One thing I can’t wrap my head around is the fact that there are a lot of funds that aim to hedge out a lot of style factors such as quality/value/low vol/momentum etc. The reasoning behind this is unclear to me, yes I understand by hedging these out you get more uncorrelated returns and your portfolio vol goes down, but for example, wouldn’t you always want to be long high quality stocks and short junk? It seems to me that you always want multifactor exposure on the long side to these risk factors and low exposure to these risk factors on the short side, or isn’t this the way these funds operate? It also feels like by hedging out all these style factors you also severely limit your amount of investment opportunities. It seems hard to believe that if you need to hedge out size, sectors, and all the style factors, you can make the optimal stock pick.

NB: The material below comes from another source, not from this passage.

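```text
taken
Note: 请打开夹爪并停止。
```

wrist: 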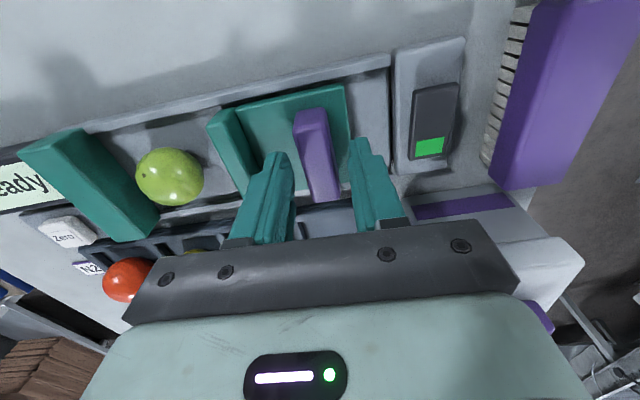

Also if you run a personal L/S portfoli of 12 to 16 names, would you want exposure to these factors on the long side or would you hedge them out like a fund would? Or would you want to time these factors? If not, could you maybe look at the volatility between the hi-lo of the factors, for example, if high quality/low quality ratio chart is very volatile over the past months, but large cap/small cap is not, that you then decide you are not hedging size but you are quality?
I'd like to hear your thoughts
Thanks!
I don't know why people think all PMs at the big funds run mostly factor-neutral books. Someone correct me if I'm wrong but unless you are at Citadel where they literally force you to adhere strictly to their limits, most other places give you flexibility and many of the best PMs are paying attention to exposures but not as rigorously as people think they do.
To your question, though, the reason they might look to hedge out most factors is because of their holding period. On a long enough horizon, you want to have factor exposure on the long side, but if you are getting in and out of a position weekly or monthly, volatility, R/R, and what drives the stock are completely different.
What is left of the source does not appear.